Jueves, 11 de octubre, 2018
Sasha Yakavitskaya, de 29 años, estilista de moda y bodas, no descubrió que Bielorrusia sigue utilizando la pena capital hasta que su padre fue condenado a muerte y ejecutado menos de un año después. De hecho, Bielorrusia es el único país de Europa y Asia Central que sigue llevando a cabo ejecuciones. En este artículo, Sasha comparte su terrible historia y revela por qué es momento de cambiar
Mi padre fue condenado a muerte en Bielorrusia en 2016. Diez meses después fue ejecutado. No nos los notificaron hasta un mes después [de su muerte], como es habitual en Bielorrusia.
Yo solía visitarlo en prisión una vez al mes. A nuestras visitas lo traían escoltado por cinco guardias. Tenía las manos atadas y no veía a dónde iba. Cuando llegaba [a verme] siempre estaba angustiado. Sabía que iba a verme a mí o a su abogado, o que iba a ser ejecutado.
Los guardias se quedaban con nosotros, escuchando atentamente lo que decíamos. Nunca hablábamos de lo que hizo o sobre su caso. Sólo hablábamos de cuestiones personales.
Recuerdo la última vez que vi a mi padre. Era el 5 de noviembre de 2016. Me dijo: “Todo va bien, tenemos tiempo suficiente, no te preocupes”. Un guardia bromeó con ironía: “Sí, tienes un poco de tiempo. Sólo un poco”. El guardia estaba dejando claro que mi padre iba a ser ejecutado antes o después. Quería destruir su moral mientras yo estaba allí. Sólo puedo imaginar cómo actuaron uno a uno, sin familiares ni seres queridos presentes.

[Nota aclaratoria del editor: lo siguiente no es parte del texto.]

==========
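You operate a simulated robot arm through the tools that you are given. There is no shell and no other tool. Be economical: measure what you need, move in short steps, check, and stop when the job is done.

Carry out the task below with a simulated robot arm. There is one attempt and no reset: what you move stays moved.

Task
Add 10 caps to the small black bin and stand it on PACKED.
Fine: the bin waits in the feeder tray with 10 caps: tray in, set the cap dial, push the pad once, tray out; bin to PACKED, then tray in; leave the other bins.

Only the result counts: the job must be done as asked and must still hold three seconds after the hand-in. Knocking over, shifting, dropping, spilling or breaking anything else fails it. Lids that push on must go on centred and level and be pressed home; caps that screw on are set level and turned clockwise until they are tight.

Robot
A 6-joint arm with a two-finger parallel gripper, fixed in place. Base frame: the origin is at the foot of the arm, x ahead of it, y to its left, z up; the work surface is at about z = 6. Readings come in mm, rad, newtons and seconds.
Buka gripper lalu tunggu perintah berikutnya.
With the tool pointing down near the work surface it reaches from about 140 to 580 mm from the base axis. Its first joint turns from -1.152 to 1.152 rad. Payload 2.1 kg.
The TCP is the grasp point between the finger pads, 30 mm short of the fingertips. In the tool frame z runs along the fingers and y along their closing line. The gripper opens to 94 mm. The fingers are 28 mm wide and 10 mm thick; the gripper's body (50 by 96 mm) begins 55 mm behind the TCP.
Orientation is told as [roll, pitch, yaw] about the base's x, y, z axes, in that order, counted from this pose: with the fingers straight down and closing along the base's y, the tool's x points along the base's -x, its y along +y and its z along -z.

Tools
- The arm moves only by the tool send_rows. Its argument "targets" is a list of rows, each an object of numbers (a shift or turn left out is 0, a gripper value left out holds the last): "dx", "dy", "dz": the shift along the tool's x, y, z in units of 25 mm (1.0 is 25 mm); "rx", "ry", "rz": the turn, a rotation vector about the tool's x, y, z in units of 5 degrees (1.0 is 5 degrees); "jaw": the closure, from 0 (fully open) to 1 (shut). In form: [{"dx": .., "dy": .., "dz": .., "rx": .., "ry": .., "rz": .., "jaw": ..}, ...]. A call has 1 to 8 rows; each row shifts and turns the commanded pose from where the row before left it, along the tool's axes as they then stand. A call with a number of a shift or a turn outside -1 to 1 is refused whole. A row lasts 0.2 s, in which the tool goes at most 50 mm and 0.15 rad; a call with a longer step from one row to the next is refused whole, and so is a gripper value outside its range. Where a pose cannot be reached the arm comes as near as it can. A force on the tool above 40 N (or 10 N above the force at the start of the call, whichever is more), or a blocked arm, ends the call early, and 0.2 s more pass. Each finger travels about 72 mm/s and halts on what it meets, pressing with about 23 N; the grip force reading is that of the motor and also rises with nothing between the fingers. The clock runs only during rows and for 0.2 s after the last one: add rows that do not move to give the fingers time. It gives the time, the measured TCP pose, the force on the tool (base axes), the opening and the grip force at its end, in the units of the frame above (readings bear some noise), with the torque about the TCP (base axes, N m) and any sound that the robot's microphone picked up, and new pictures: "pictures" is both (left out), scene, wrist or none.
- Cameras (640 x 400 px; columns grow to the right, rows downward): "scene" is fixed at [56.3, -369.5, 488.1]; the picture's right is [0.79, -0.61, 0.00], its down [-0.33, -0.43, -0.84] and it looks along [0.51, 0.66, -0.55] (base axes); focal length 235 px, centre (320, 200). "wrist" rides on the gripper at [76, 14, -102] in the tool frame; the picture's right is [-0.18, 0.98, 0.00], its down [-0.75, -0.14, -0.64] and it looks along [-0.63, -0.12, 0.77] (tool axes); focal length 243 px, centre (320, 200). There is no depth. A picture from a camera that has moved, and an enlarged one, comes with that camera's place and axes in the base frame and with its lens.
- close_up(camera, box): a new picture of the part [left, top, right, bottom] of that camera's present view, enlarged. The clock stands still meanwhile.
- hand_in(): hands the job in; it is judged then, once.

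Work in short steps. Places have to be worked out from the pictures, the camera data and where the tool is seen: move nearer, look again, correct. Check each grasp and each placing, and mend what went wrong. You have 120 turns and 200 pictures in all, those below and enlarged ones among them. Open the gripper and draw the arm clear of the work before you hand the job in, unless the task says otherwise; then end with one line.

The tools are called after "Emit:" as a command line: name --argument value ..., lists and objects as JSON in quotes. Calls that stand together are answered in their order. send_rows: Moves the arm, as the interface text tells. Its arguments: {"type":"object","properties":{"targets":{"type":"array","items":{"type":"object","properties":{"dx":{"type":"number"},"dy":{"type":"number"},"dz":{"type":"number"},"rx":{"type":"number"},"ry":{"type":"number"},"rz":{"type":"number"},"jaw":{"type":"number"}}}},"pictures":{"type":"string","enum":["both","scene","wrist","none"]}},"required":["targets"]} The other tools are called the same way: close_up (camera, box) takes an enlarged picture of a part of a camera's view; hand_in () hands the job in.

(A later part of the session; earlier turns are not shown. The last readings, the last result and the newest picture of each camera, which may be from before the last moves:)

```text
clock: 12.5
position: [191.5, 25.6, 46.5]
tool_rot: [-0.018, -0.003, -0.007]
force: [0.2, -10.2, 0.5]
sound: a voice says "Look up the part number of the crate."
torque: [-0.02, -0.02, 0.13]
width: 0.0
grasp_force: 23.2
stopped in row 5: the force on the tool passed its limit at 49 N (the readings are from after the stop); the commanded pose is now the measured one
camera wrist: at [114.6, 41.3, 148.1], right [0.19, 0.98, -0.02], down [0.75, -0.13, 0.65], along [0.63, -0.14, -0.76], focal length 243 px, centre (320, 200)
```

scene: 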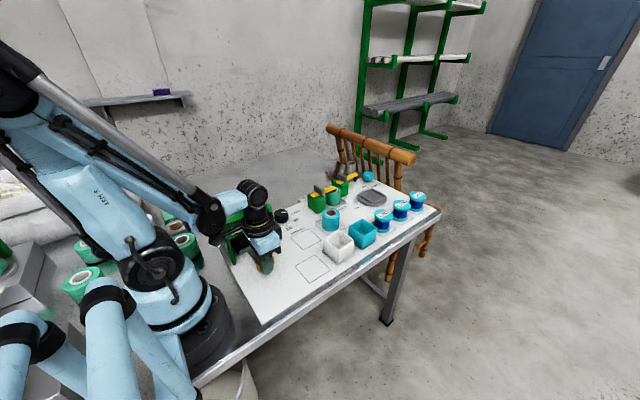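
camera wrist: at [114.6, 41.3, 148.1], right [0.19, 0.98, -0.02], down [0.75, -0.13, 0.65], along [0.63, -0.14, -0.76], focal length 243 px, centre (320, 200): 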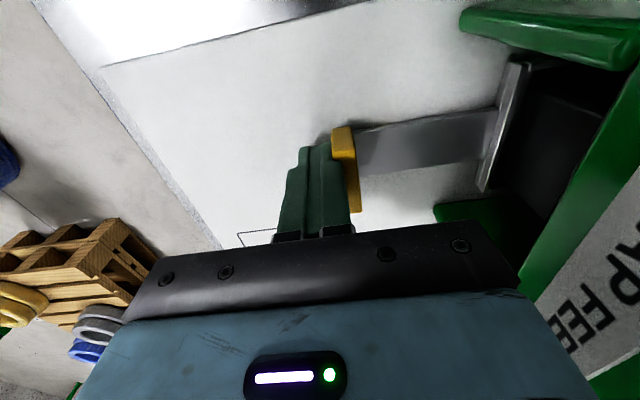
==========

Le di a mi padre un paquete, pensando que volvería un mes después. Justo cuando planeaba volverlo a visitar, recibimos la carta. Había sido ejecutado el mismo día que había ido a verlo. No pedimos ninguno de sus objetos personales. Mi madre tenía miedo de que nos mandaran su uniforme de preso. Pero es una pena, porque tenía fotos personales. Creo que se deshicieron de ellas o las quemaron; podían habérnoslas devuelto.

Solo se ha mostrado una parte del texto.